Chairwoman Barbara Boxer (D-Calif.) originally wanted to push forward tomorrow with debate and votes on amendments to the 959-page climate bill.

But the sources say Reid urged Boxer to wait until Tuesday, Nov. 10. The markup was originally scheduled to begin yesterday, but the committee’s GOP members are boycotting in an effort to force U.S. EPA to further study the climate proposal.

“Makes them look like the ‘party of no,’” one source said. “Makes them look frivolous.” As of press time, Boxer was huddling with EPW Committee Democrats to discuss their strategy on the climate bill over the coming days. As she entered the closed-door meeting, Boxer said she would remain in the Capitol into the evening for Republicans to return to the negotiation table.

Aides to Boxer and Reid declined comment on the schedule that Reid and Boxer discussed earlier this week.

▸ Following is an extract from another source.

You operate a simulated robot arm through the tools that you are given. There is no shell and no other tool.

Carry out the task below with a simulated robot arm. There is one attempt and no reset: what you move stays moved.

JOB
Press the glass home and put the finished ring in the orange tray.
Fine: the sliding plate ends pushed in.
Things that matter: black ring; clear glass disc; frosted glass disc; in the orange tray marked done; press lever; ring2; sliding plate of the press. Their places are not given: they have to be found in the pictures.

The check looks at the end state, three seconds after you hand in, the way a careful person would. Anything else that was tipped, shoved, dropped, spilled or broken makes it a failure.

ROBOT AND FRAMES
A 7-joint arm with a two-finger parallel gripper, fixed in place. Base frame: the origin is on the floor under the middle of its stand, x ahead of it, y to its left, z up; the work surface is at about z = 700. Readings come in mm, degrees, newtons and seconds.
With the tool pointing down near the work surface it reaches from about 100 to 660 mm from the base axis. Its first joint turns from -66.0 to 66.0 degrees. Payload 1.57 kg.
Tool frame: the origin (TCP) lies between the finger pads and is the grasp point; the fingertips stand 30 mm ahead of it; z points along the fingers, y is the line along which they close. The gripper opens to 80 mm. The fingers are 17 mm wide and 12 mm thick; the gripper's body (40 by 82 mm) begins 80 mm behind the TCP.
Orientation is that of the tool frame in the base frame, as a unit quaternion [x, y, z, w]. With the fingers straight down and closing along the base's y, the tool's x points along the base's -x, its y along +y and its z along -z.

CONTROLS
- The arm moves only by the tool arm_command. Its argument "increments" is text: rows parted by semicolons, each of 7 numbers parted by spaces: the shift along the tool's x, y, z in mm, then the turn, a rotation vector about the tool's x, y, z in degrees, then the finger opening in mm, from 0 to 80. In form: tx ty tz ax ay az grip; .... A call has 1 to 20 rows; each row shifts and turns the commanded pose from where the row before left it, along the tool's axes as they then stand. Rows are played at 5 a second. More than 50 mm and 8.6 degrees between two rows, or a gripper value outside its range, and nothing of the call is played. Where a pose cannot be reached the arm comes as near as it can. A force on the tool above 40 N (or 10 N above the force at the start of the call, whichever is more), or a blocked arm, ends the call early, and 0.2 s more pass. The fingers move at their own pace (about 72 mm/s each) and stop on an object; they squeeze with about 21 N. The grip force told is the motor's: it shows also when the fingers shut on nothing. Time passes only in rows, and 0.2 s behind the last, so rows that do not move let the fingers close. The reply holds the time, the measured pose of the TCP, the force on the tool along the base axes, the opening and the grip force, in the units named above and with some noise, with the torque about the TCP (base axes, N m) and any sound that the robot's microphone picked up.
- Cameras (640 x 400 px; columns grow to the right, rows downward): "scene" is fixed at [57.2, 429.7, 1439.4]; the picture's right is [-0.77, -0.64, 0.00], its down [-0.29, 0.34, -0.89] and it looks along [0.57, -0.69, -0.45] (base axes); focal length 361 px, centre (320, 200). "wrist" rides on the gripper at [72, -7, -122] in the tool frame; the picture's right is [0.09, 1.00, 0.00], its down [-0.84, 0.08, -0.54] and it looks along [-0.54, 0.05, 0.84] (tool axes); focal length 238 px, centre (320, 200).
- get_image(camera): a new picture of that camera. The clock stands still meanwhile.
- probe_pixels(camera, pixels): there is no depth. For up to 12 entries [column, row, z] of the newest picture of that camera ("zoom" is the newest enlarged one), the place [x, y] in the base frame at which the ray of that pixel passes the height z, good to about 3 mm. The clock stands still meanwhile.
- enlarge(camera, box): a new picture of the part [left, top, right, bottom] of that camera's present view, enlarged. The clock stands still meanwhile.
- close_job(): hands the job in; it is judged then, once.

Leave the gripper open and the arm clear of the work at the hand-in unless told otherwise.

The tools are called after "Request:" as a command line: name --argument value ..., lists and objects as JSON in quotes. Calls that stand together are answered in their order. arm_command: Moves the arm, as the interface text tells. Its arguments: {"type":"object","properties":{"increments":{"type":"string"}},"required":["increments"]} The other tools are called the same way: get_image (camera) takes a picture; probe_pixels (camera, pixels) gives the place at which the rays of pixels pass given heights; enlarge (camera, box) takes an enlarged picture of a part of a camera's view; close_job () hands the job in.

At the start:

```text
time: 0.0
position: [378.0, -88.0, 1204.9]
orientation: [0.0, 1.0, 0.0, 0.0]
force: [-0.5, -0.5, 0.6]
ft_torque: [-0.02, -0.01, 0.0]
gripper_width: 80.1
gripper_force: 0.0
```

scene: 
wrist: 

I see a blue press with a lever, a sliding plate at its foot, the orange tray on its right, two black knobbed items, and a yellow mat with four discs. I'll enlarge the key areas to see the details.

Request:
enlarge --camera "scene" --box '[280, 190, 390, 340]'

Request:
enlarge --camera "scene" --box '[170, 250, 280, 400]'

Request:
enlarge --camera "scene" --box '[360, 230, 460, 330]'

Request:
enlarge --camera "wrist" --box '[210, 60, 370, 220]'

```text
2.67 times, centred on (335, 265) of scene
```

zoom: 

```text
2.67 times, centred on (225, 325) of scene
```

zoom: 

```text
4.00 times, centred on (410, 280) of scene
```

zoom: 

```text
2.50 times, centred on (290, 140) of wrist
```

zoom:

But Boxer earlier today signaled she was losing her patience with Republicans after they twice ignored her deadline for submitting amendments and also rebuffed two offers to publicly question a top EPA official about the models that the agency has already run on the House-passed bill and its Senate counterpart.

“Stay tuned,” she said. “You’ll know very soon.” Senate aides say Boxer plans to proceed under a rarely used interpretation of the EPW Committee’s rules that allows her to start and finish the markup so long as a majority of the panel’s members are present, rather than long-standing precedent requiring two minority members to be in attendance. About 80 Democratic amendments have been submitted for the markup, but it is unclear how many will be brought up for consideration.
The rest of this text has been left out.